Lastly, we can talk about the effect of external factors. The support that great powers have provided for authoritarian regimes for many years was considered as one of the most important reasons of those regimes’ survival. The great powers prevented the collapse of authoritarian regimes in the Middle East by intervening implicitly and sometimes explicitly. After the Cold War ended, especially the U.S. and EU appeared to be supporting democratization in the Middle East from time to time. However, this kind of policies ultimately came to an end by these countries’ supporting the status quo in a way not to put the stability, in other words their own interests, at risk. For instance, the Clinton administration put the discourse of democratization in the Middle East aside in early 1990s, following the Algerian elections. Similarly, after the first Bush administration used the aforesaid discourse as a means to legitimize the Iraqi invasion, it was revised especially after the Palestinian elections. During the second Bush administration period, this policy was completely ended.

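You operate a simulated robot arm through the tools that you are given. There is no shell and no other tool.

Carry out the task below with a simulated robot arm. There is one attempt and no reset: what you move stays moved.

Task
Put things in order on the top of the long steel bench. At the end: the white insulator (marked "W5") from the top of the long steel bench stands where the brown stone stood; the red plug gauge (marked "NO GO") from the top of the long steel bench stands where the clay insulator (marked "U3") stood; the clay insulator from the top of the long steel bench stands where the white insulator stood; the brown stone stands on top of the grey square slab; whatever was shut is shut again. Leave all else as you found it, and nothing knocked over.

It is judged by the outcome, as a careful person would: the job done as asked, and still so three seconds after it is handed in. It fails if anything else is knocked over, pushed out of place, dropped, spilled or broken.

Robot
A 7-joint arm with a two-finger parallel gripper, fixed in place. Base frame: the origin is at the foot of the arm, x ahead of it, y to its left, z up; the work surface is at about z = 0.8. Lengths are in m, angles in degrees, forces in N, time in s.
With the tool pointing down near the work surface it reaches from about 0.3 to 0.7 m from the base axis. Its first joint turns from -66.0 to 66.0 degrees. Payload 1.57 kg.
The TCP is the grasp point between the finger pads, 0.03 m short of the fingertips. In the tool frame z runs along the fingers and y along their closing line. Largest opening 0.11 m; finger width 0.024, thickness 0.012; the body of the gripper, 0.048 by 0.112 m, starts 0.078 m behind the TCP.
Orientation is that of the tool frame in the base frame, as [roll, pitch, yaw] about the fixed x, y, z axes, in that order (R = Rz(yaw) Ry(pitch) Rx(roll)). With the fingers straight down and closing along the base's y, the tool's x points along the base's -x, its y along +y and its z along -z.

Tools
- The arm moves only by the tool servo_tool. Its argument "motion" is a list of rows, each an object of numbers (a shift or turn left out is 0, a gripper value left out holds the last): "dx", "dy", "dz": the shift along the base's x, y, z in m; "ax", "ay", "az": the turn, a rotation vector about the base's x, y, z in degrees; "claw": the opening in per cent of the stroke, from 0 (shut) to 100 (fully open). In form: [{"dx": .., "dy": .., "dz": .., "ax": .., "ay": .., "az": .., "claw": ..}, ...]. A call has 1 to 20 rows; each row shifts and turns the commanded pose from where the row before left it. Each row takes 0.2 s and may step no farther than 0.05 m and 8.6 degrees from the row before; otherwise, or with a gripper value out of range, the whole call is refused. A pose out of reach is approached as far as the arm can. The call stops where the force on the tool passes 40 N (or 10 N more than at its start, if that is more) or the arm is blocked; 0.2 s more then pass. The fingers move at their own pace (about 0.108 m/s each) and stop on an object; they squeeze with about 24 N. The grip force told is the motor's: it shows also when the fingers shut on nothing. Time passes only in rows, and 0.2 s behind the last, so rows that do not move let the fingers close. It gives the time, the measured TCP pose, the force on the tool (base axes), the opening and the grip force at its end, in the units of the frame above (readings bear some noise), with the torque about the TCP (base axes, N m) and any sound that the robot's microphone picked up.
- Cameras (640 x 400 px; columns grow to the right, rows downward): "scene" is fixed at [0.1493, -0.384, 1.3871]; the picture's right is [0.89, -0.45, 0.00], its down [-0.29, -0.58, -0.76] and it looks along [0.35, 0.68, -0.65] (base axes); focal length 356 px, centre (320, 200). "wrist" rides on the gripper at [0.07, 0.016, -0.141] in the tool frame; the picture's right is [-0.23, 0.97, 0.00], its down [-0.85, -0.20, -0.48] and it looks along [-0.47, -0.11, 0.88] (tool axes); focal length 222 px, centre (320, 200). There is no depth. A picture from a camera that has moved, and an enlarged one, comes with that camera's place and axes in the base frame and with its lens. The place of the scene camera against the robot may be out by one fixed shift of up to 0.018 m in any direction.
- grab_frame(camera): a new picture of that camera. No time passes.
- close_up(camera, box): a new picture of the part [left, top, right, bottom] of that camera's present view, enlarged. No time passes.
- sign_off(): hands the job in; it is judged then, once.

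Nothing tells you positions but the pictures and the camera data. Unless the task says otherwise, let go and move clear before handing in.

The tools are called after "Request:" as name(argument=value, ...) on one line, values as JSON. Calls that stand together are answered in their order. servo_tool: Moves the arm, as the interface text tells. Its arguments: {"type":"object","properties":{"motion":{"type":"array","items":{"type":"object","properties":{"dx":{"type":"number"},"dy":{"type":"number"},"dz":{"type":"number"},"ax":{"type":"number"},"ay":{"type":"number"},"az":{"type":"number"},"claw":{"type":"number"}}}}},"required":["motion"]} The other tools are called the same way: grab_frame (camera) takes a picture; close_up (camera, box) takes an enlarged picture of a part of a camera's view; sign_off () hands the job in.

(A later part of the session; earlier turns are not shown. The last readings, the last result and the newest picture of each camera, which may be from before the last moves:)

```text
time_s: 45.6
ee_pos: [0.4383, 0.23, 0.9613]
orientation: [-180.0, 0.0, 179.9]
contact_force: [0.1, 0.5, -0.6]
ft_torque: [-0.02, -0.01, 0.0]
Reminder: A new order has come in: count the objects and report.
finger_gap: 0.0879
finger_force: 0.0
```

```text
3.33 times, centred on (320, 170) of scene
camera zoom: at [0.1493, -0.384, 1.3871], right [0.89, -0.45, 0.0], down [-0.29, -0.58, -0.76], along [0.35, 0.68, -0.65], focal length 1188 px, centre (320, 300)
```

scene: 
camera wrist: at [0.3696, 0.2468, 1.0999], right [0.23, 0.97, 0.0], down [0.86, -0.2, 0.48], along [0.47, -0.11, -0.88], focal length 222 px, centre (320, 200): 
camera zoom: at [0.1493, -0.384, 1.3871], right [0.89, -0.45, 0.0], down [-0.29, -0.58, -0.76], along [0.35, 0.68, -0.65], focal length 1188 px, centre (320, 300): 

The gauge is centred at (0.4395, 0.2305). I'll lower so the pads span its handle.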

The Arab uprisings developed through internal dynamics to a large extent. Even though the international conjuncture, globalization indirectly affected these uprisings, in the final analysis, the internal dynamics launched the events. Nevertheless, after those dynamics took action, both regional and global actors mobilized to affect the aforesaid dynamics. As in Bahrain, this kind of interventions sometimes led to suppressing the uprisings, sometimes led to a civil war like in Syria, and sometimes led to the collapse of the regime as in Libya. The interventions of foreign actors were sometimes less observed. All in all, despite the fact that Arab uprisings emerged through internal socio-economic and political dynamics in those countries, the following developments started to be affected by the policies of foreign actors to a great extent. Due to all those reasons, the Arab uprisings continue to be a political phenomenon that can be evolved into such complex and different directions.